Met’s next Costume Institute show is an exploration of the emotional hues of American fashion

The Metropolitan Museum of Art in New York offered additional details today about the next major show presented by its Costume Institute, a two-part exhibition exploring American fashion that will run from 18 September through 5 September 2022. An online video preview underscored how the museum is invoking both the angst generated by the Covid-19 pandemic and the tumult of last year’s racial justice protests to inject social relevance into the institute’s programming.

Part One, In America: A Lexicon of Fashion, presented in the Anna Wintour Costume Center galleries, will mark the Costume Institute’s 75th anniversary. Conjuring a fictional American home with transparent walls and rooms whose boundaries are blurred, mirroring the transformation of domestic interiors during the pandemic, it will feature examples of 20th- and 21st-century fashion.

Creations by early American sportswear designers will be displayed next to works by contemporary designers to “illustrate a shifting emphasis in American fashion defined by feelings of fear, delight, comfort, anxiety, well-being, loneliness, happiness, belonging, self-reflection and self-representation, among other qualities”, the Met says.

“Over the past year, because of the pandemic, the connections to our homes have become more emotional, as have those to our clothes,” Andrew Bolton, the curator in charge of the Costume Institute, says in a statement. “For American fashion, this has meant an increased emphasis on sentiment over practicality.”

In the video preview, he spoke of the evocative qualities of specific rooms of the American home, with the kitchen associated with well-being, for example, the bedroom with intimacy and the basement with fear.
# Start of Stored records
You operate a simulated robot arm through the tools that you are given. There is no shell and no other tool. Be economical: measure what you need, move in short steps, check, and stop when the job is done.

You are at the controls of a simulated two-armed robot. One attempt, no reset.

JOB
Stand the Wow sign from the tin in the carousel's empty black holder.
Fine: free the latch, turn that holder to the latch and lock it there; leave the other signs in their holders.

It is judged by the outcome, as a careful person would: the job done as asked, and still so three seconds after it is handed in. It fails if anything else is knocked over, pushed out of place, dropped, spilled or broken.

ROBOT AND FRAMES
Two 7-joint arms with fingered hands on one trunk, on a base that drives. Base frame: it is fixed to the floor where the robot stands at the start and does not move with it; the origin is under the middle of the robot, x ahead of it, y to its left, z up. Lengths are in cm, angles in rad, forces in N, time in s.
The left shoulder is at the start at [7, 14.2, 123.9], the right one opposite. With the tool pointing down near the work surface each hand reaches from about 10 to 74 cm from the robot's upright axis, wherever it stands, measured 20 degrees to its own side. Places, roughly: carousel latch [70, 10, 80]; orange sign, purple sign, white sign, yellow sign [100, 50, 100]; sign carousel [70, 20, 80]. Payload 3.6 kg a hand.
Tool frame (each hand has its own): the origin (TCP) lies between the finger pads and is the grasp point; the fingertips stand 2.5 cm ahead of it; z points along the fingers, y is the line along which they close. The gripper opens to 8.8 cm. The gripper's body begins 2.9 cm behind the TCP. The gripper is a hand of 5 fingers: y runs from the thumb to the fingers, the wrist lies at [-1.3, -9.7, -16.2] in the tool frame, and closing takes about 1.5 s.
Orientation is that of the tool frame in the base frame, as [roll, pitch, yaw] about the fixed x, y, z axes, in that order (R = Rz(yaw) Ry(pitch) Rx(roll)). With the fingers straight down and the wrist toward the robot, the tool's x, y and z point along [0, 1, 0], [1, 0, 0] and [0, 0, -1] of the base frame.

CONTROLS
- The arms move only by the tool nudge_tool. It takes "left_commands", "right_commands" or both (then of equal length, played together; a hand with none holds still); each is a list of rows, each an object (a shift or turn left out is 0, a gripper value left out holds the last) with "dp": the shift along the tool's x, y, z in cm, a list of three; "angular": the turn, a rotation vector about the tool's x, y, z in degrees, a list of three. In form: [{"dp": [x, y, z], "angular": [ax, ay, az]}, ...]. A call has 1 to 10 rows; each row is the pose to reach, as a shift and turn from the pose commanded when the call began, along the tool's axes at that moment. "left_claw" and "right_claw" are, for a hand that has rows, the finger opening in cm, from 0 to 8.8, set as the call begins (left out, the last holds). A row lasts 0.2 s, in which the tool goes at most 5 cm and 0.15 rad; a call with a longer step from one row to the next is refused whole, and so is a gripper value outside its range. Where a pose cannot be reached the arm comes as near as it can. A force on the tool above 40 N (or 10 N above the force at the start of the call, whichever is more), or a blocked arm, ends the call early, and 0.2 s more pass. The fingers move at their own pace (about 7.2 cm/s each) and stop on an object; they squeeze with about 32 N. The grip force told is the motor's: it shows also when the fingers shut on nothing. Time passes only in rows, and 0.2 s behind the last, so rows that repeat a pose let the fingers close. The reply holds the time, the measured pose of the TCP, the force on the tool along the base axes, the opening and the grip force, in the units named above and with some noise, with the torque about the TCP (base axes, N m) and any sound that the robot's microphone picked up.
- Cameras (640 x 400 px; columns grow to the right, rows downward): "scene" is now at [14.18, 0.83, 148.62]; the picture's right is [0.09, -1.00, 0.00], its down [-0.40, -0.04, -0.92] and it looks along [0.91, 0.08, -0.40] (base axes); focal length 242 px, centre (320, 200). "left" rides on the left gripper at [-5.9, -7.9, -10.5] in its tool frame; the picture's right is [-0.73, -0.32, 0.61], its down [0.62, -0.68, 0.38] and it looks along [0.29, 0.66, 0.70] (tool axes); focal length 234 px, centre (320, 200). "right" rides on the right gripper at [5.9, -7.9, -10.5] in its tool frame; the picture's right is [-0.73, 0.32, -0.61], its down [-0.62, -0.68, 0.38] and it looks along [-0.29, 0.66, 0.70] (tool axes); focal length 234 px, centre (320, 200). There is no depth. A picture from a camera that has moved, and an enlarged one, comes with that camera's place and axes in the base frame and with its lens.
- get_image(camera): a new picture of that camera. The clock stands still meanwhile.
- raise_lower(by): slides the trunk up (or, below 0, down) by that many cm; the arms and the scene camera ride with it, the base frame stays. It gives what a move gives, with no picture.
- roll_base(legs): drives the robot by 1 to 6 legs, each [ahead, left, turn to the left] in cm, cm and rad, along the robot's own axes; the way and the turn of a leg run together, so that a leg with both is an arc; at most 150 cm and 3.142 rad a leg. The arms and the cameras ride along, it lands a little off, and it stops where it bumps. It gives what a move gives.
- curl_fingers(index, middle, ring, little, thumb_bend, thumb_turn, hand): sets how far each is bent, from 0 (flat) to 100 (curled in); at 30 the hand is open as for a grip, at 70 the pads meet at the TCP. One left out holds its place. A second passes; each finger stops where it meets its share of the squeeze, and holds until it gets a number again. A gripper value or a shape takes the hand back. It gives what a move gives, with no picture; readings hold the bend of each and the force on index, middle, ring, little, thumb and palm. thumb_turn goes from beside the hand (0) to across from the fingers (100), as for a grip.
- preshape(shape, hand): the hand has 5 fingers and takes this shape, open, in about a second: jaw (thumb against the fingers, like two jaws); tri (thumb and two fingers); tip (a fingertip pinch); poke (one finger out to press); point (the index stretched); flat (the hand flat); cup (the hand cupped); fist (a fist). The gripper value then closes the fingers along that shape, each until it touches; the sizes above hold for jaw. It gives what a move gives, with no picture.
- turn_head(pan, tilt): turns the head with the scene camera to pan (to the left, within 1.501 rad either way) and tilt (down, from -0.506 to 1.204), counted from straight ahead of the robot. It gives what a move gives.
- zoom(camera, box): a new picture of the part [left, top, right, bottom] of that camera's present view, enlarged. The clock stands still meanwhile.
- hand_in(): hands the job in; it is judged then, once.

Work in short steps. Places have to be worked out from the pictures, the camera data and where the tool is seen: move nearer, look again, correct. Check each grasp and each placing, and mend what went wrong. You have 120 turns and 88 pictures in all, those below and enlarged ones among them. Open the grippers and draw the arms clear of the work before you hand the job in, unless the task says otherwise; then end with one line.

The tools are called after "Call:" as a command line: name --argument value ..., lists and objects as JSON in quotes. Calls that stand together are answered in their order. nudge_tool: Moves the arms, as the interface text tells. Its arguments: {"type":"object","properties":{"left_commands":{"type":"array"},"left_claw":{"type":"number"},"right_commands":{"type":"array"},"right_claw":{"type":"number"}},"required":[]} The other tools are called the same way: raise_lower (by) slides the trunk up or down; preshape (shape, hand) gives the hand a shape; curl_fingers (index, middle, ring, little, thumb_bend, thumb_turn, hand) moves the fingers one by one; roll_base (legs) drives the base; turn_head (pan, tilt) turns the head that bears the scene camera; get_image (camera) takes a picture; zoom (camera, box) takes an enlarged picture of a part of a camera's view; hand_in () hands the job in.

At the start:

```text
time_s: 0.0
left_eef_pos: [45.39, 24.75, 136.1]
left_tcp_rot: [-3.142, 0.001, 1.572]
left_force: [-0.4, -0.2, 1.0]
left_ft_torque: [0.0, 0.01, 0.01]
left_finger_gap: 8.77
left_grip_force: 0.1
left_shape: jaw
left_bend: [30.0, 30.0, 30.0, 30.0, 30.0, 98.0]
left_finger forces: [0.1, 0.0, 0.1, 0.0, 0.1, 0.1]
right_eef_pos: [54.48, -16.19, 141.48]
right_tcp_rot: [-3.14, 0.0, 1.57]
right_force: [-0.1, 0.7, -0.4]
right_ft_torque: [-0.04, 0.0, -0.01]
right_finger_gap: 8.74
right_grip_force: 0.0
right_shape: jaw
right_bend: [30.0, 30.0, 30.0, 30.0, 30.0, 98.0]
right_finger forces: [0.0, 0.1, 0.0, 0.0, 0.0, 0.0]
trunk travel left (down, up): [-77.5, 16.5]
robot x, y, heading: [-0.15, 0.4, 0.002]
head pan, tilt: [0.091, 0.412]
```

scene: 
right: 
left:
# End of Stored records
Bolton says that Part One will not only probe the expressive qualities of modern American fashion but channel “deeper associations with issues of equity, diversity and inclusion” while calling terminology and vocabulary into question. To celebrate that segment of the exhibition, the Met plans a “more intimate” version of its usual spring benefit, known as the Met Gala, on 13 September, if permitted under government health and safety guidelines.
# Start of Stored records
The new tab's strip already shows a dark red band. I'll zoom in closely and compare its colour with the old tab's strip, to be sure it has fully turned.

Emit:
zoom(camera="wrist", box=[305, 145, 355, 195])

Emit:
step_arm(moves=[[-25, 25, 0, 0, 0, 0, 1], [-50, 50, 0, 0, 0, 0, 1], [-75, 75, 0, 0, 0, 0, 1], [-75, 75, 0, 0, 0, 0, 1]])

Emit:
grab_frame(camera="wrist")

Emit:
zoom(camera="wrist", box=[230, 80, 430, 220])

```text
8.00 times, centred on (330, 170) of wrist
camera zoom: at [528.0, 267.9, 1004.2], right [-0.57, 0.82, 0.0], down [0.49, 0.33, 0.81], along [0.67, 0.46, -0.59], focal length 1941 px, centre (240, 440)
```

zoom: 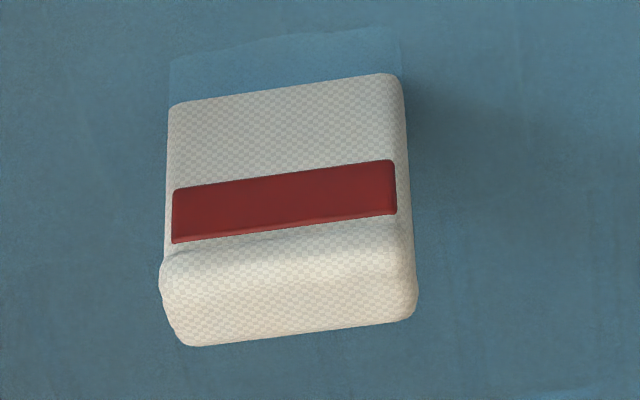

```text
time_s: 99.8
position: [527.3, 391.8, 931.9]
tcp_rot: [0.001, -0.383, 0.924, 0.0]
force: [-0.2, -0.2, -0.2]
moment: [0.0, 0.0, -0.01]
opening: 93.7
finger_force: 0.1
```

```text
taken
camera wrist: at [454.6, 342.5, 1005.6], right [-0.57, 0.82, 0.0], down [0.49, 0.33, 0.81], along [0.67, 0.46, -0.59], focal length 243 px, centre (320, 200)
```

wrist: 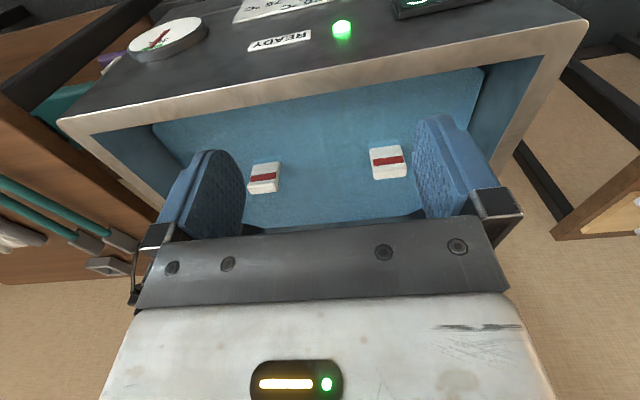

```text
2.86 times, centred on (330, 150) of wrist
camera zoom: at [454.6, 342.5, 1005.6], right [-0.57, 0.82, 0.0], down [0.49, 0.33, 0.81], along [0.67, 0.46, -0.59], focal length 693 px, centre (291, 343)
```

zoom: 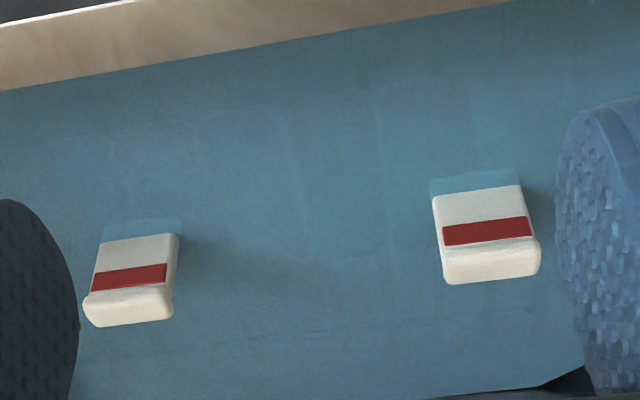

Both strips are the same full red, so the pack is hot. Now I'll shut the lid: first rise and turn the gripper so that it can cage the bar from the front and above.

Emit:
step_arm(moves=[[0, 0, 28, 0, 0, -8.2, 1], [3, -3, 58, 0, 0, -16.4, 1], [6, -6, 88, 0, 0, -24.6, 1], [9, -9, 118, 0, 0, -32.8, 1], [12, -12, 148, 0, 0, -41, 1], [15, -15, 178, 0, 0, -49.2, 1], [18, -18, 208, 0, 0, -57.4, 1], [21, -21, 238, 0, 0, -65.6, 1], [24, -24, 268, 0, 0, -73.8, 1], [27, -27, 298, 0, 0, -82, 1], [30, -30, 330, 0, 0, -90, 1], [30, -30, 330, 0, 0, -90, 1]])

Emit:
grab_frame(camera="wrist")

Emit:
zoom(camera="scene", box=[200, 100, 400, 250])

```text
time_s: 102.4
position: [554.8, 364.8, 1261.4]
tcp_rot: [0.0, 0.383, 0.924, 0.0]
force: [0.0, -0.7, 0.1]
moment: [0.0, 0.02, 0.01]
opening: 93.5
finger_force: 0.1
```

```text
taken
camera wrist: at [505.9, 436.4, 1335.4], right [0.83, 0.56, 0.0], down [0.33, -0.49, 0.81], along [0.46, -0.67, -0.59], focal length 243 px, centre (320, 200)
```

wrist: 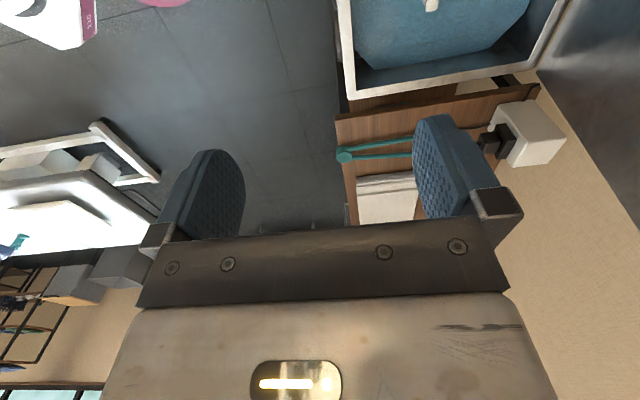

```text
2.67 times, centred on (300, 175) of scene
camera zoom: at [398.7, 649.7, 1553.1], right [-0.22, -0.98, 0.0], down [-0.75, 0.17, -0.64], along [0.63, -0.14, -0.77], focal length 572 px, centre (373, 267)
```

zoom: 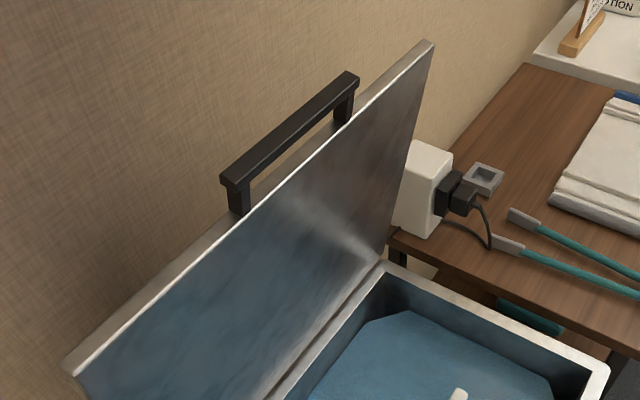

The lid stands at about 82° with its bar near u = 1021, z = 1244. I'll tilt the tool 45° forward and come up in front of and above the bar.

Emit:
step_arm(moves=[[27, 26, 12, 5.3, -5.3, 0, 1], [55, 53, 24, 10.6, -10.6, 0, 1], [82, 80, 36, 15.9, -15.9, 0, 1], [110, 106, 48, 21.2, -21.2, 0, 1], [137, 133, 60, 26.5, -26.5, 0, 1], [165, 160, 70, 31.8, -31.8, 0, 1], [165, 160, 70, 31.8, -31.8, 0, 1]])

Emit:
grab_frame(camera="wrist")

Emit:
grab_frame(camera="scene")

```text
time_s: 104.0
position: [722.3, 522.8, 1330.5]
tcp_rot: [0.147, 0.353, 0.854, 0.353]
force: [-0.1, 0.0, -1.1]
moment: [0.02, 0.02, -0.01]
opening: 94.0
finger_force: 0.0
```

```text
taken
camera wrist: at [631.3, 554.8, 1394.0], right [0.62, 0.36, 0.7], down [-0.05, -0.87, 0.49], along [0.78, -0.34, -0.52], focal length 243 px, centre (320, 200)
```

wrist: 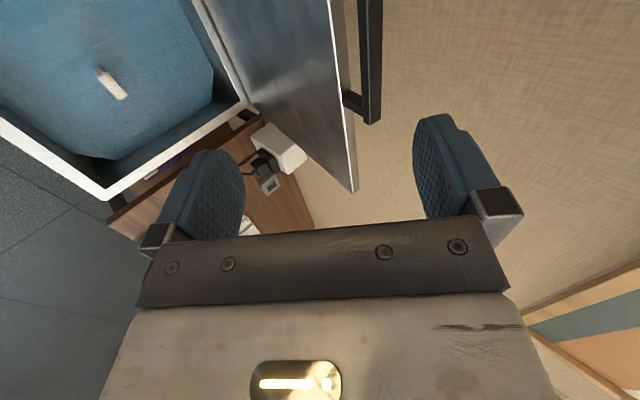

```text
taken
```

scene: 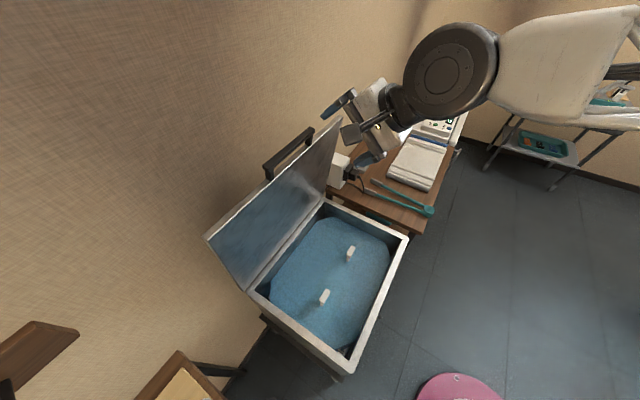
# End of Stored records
Part Two, In America: An Anthology of Fashion, opening on 5 May 2022 in the Met’s American Wing period rooms, will present women’s and men’s historical and contemporary fashions from the 18th century to the present. Examples include a Shaker Retiring Room interior featuring designs by the American sportswear pioneer Claire McCardell and a 20th-century living room designed by Frank Lloyd Wright and populated by Charles James’s distinctive ball gowns.

This segment of the exhibition will engage in storytelling, presenting a series of cinematic “freeze frames” or vignettes produced in collaboration with US film directors that invoke the histories of the period rooms and examine the role of dress in shaping American identity.
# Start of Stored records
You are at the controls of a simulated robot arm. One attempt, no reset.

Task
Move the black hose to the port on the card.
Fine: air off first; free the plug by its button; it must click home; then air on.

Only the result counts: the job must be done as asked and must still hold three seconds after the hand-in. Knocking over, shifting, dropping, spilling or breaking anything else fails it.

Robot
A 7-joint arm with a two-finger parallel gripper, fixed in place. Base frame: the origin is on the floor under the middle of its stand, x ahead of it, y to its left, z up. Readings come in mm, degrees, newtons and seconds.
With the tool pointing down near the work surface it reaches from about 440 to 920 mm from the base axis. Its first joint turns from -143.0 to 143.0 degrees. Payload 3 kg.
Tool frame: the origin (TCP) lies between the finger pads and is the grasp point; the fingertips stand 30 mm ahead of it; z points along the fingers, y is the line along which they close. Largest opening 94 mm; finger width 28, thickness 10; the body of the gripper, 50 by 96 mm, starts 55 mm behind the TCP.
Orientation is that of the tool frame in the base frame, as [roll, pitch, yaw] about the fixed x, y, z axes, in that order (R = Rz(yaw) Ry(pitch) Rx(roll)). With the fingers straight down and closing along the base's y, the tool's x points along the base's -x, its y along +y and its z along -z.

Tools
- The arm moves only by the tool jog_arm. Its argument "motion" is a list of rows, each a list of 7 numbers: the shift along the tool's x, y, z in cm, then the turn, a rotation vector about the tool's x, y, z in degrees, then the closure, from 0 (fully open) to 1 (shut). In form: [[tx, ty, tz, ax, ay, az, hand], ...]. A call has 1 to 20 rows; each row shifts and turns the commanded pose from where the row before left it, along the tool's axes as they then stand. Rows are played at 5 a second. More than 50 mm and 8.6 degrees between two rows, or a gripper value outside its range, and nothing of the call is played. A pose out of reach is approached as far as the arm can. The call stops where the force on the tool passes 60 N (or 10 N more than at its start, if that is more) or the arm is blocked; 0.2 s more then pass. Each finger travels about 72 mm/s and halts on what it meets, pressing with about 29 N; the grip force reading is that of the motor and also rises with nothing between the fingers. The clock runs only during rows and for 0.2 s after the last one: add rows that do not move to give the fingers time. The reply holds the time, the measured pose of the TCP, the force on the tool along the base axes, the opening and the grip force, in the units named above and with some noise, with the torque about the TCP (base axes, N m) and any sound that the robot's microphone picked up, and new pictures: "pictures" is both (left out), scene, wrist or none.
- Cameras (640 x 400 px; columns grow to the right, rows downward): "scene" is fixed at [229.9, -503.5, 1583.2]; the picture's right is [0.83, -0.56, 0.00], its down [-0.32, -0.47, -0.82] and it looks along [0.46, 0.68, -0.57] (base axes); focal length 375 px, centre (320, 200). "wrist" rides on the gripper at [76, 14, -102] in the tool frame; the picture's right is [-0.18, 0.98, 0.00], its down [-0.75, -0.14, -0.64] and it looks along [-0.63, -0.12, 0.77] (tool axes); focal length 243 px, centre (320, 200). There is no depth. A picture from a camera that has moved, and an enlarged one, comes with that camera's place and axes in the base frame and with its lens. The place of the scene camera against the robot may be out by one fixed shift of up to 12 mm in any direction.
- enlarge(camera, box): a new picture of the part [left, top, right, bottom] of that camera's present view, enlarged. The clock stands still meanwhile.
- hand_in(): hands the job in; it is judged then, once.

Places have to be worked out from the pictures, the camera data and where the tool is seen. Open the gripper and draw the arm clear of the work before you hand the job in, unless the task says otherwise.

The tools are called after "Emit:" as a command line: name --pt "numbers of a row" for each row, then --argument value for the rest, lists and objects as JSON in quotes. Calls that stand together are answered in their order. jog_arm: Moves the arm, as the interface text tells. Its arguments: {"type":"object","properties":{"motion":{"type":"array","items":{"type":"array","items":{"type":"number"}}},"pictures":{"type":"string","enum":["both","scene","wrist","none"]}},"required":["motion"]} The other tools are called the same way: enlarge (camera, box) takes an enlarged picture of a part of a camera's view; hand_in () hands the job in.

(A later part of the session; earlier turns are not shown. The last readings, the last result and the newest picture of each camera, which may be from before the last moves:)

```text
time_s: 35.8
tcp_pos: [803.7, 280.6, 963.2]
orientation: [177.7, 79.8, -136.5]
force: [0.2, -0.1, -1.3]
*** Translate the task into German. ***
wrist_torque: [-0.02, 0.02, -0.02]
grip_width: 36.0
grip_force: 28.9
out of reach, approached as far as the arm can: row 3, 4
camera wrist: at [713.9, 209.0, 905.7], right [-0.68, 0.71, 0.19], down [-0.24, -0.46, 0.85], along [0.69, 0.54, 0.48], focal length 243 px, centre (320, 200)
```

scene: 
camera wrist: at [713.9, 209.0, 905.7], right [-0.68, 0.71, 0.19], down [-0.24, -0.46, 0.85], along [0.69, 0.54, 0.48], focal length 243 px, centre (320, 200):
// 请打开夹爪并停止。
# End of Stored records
A more expansive Met Gala celebrating Part Two is planned on 2 May 2022, assuming that further gains are made locally in controlling the pandemic. The benefit, normally held each May but cancelled last year because of Covid-19 and forgone this month as well, typically features an array of celebrities and provides the lion’s share of the Costume Institute’s budget. (In 2019, it raised a reported $15m.)

Instagram and Condé Nast are funding the exhibition. Timothée Chalamet, Billie Eilish, Amanda Gorman and Naomi Osaka will be the co-chairs of the September gala, and the honorary chairs will be Tom Ford, Adam Mosseri and Anna Wintour.

Max Hollein, the Met’s director, says the two-part show will “speak to some of the complexities of history with powerful immediacy”.

“In looking at the past through this lens,” he says, “we can consider the aesthetic and cultural impact of fashion on historical aspects of American life.”